Researchers led by Vinothan N. Manoharan at the Harvard School of Engineering and Applied Sciences want to recreate this effect, giving man-made materials structural color. Producing structural color is not easy, though; it often requires a material’s molecules to be in a very specific crystalline pattern, like the natural structure of an opal, which reflects a wide array of colors. But the pores on the cotinga’s feathers lack a regular order and are therefore a prime target for imitation.

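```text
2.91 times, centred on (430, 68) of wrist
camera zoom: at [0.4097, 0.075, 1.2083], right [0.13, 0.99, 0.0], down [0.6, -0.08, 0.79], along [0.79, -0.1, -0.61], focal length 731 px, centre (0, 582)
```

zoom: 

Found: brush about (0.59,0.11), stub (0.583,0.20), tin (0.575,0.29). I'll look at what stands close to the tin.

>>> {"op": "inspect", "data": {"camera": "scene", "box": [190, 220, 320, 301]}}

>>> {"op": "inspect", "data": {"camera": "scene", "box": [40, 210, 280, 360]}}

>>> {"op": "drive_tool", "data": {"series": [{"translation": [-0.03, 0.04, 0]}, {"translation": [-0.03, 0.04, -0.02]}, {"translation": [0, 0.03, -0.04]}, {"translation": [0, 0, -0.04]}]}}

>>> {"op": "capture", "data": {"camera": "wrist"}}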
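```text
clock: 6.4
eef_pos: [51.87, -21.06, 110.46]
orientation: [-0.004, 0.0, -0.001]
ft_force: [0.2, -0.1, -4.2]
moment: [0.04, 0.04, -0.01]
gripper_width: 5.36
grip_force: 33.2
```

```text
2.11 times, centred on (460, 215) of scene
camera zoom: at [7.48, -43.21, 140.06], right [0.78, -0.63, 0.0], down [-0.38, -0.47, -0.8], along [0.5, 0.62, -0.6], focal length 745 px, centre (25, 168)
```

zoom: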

Manoharan's lab has devised a system where microcapsules are filled with a disordered solution of even smaller particles suspended in water. When the microcapsule is partly dried out, it shrinks, bringing the particles closer and closer together. Eventually the average distance between all the particles will give rise to a specific reflected color from the capsule. Shrink the capsule a bit more, and they become another color, and then another.
“Most color you get in paints, coatings or cosmetics, even, comes from the selective absorption and reflection of light. What that means is that the material is absorbing some energy, and that means that over time, the material will fade,” says Manoharan.
The sun’s energy pummels the molecules in conventional pigments. Eventually, the molecules simply deteriorate and no longer absorb the colors they used to, leading to sun bleaching. Manoharan’s group is currently testing their innovation to see if it can create an effectively ageless color.
Electronic display technology—for example, e-readers—might also benefit from this advance. The microcapsules could be used in displays that create pixels with colored particles rather than LEDs, liquid crystals, or black-and-white “electronic ink.”
“We think it could be possible to create a full-color display that won’t fade over time,” says Manoharan. “The dream is that you could have a piece of flexible plastic that you can put graphics on in full color and read in bright sunlight.”